Your objective
Give back the full material, exactly as it reads.
========
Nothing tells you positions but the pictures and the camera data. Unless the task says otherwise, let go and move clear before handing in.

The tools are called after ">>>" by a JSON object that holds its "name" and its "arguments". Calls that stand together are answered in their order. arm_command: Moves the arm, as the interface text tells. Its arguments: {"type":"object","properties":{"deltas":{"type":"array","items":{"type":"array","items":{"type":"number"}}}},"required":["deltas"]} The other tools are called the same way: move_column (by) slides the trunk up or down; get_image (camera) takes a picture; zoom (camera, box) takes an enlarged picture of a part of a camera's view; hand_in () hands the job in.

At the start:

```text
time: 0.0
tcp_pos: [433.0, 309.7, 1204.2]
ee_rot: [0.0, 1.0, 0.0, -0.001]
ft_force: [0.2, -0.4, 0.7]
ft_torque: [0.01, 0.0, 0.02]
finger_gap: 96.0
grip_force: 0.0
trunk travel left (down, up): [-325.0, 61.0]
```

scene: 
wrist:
========
Task solution
Nothing tells you positions but the pictures and the camera data. Unless the task says otherwise, let go and move clear before handing in.

The tools are called after ">>>" by a JSON object that holds its "name" and its "arguments". Calls that stand together are answered in their order. arm_command: Moves the arm, as the interface text tells. Its arguments: {"type":"object","properties":{"deltas":{"type":"array","items":{"type":"array","items":{"type":"number"}}}},"required":["deltas"]} The other tools are called the same way: move_column (by) slides the trunk up or down; get_image (camera) takes a picture; zoom (camera, box) takes an enlarged picture of a part of a camera's view; hand_in () hands the job in.

At the start:

```text
time: 0.0
tcp_pos: [433.0, 309.7, 1204.2]
ee_rot: [0.0, 1.0, 0.0, -0.001]
ft_force: [0.2, -0.4, 0.7]
ft_torque: [0.01, 0.0, 0.02]
finger_gap: 96.0
grip_force: 0.0
trunk travel left (down, up): [-325.0, 61.0]
```

scene: 
wrist:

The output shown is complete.